Он завел себе превосходную английскую коляску. Ему было трудно ходить. Быстро уставали ноги. Даже во дворце, куда его время от времени приглашали, он старался бывать редко. На службе он дремал. Пора было на отдых. Он подал прошение об отставке- Ее приняли. «По уважению долговременной службы и не в пример другим», как сказано в последнем аттестате Ивана Андреевича, ему полностью сохранялось жалованье по библиотеке в сумме 2 486 руб. 79 коп. серебром в год, сверх пенсии в 6 000 рублей ассигнациями.
Весною 1841 года Крылов оставил службу, удалился на покой. Из шумного центра столицы он переехал на Васильевский остров. Здесь была тишина. Свободно росли деревья — никто их не подстригал, не уродовал, не сажал за решетку. На улицах, вдоль тротуаров, зеленела трава. Это была тихая провинция в шумной столице. Поэт доживал свой век, как генерал в отставке.

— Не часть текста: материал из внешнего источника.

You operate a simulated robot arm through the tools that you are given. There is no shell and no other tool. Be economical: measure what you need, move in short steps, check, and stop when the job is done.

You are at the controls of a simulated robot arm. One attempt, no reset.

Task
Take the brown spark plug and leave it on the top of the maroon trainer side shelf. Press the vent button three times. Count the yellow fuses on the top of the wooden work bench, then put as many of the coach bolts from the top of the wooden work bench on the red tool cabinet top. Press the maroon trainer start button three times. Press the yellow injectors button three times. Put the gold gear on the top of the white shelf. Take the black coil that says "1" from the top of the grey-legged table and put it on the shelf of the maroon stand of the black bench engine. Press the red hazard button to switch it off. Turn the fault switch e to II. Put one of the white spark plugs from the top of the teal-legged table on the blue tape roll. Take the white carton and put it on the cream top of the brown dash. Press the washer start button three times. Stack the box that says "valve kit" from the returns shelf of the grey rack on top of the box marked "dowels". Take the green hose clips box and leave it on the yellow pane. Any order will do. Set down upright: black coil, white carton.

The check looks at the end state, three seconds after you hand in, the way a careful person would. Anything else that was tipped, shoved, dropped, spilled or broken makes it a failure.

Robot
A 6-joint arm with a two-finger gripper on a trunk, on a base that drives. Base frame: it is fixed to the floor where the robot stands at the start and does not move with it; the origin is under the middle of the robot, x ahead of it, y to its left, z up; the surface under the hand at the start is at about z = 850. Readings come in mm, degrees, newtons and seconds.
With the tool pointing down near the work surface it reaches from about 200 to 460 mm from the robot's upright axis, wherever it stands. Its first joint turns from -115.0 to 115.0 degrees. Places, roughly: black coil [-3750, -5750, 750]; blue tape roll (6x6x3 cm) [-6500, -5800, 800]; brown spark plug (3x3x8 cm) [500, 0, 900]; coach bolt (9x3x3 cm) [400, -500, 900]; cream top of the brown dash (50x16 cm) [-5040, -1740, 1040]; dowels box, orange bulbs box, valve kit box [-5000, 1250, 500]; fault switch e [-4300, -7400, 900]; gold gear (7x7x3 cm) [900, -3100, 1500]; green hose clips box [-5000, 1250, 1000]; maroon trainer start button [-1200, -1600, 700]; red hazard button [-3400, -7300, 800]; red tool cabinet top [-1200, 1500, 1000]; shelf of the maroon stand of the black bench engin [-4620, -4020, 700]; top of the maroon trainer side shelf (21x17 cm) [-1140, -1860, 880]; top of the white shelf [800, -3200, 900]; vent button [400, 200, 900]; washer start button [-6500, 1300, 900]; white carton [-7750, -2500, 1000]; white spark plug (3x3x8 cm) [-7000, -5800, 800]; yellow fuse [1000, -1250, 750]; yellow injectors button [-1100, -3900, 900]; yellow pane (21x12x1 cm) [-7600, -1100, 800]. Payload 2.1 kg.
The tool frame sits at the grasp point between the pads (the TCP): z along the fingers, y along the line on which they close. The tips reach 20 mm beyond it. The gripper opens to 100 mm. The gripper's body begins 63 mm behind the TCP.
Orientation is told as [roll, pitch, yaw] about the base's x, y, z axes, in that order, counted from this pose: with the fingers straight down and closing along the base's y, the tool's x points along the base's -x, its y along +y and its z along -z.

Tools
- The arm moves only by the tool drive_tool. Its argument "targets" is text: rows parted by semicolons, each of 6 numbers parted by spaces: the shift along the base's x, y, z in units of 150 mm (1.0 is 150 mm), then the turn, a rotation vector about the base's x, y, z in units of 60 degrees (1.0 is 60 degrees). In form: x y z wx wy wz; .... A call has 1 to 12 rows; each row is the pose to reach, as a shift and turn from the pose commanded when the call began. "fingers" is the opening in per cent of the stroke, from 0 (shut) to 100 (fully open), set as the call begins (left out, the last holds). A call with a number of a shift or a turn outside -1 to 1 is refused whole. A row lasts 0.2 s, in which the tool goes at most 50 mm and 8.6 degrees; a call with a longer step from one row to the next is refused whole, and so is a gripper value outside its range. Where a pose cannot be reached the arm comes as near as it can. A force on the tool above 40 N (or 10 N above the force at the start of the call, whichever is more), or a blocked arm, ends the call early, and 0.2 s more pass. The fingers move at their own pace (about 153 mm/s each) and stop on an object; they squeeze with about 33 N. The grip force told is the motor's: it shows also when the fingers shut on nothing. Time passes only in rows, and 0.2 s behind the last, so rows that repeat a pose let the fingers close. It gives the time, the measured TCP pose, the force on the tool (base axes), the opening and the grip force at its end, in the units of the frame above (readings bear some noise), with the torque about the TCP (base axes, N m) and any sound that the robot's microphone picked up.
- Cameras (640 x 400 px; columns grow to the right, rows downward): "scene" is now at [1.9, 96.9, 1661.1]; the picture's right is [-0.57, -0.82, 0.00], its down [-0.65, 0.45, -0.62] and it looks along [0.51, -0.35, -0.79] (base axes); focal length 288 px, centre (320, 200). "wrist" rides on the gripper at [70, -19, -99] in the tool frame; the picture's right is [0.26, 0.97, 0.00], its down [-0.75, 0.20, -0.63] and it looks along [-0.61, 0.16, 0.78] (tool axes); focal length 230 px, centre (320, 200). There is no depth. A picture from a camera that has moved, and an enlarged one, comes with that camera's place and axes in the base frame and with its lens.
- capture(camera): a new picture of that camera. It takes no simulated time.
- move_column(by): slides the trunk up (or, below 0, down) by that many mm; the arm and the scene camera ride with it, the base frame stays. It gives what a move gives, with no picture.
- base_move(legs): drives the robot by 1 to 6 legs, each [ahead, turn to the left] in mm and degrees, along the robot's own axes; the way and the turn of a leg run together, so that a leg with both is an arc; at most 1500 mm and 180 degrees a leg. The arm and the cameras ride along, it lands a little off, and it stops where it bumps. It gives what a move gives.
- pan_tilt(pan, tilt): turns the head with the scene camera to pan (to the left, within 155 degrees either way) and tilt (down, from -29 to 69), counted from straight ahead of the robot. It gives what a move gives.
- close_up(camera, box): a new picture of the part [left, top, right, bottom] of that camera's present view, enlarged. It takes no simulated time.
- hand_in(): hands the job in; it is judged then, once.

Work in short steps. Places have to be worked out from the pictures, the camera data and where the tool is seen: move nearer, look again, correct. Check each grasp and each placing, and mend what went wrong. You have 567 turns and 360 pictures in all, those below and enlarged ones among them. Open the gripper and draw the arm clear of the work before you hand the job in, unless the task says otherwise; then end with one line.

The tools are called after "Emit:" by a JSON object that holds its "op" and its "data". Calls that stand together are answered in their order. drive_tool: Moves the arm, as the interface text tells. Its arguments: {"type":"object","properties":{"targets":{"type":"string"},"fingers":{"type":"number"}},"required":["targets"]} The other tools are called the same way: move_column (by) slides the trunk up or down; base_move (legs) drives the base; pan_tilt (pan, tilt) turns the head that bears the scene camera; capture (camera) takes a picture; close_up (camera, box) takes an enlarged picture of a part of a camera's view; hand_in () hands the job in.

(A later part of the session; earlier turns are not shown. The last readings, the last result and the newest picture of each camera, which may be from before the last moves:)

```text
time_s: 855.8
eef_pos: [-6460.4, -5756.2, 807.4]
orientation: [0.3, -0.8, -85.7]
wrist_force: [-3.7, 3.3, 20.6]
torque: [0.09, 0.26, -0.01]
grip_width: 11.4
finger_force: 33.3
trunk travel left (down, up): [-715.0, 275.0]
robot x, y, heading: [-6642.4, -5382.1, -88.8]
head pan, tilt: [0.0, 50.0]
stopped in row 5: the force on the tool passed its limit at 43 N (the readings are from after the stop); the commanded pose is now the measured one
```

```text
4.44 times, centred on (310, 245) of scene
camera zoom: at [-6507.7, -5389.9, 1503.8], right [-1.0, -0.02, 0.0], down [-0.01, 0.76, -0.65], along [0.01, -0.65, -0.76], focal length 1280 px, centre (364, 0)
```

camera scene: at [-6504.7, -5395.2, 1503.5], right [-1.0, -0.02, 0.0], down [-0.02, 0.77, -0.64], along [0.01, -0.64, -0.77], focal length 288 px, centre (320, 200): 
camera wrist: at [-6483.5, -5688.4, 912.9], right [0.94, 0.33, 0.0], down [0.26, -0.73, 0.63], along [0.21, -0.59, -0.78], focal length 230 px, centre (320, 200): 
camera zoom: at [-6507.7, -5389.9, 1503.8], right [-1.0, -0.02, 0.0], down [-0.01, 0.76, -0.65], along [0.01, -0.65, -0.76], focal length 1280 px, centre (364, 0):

Он почти перестал бывать в «свете», почти ни с кем не встречался и только изредка выезжал в Английский клуб. Широкая коляска, запряженная парой коней, не спеша катилась по городу, где Иван Андреевич провел почти всю свою жизнь. Все вокруг менялось. Петербург строился, тянулся вверх трубами новых фабрик и заводов, полз в стороны, подминая под себя пустынные болота и чахлые перелески.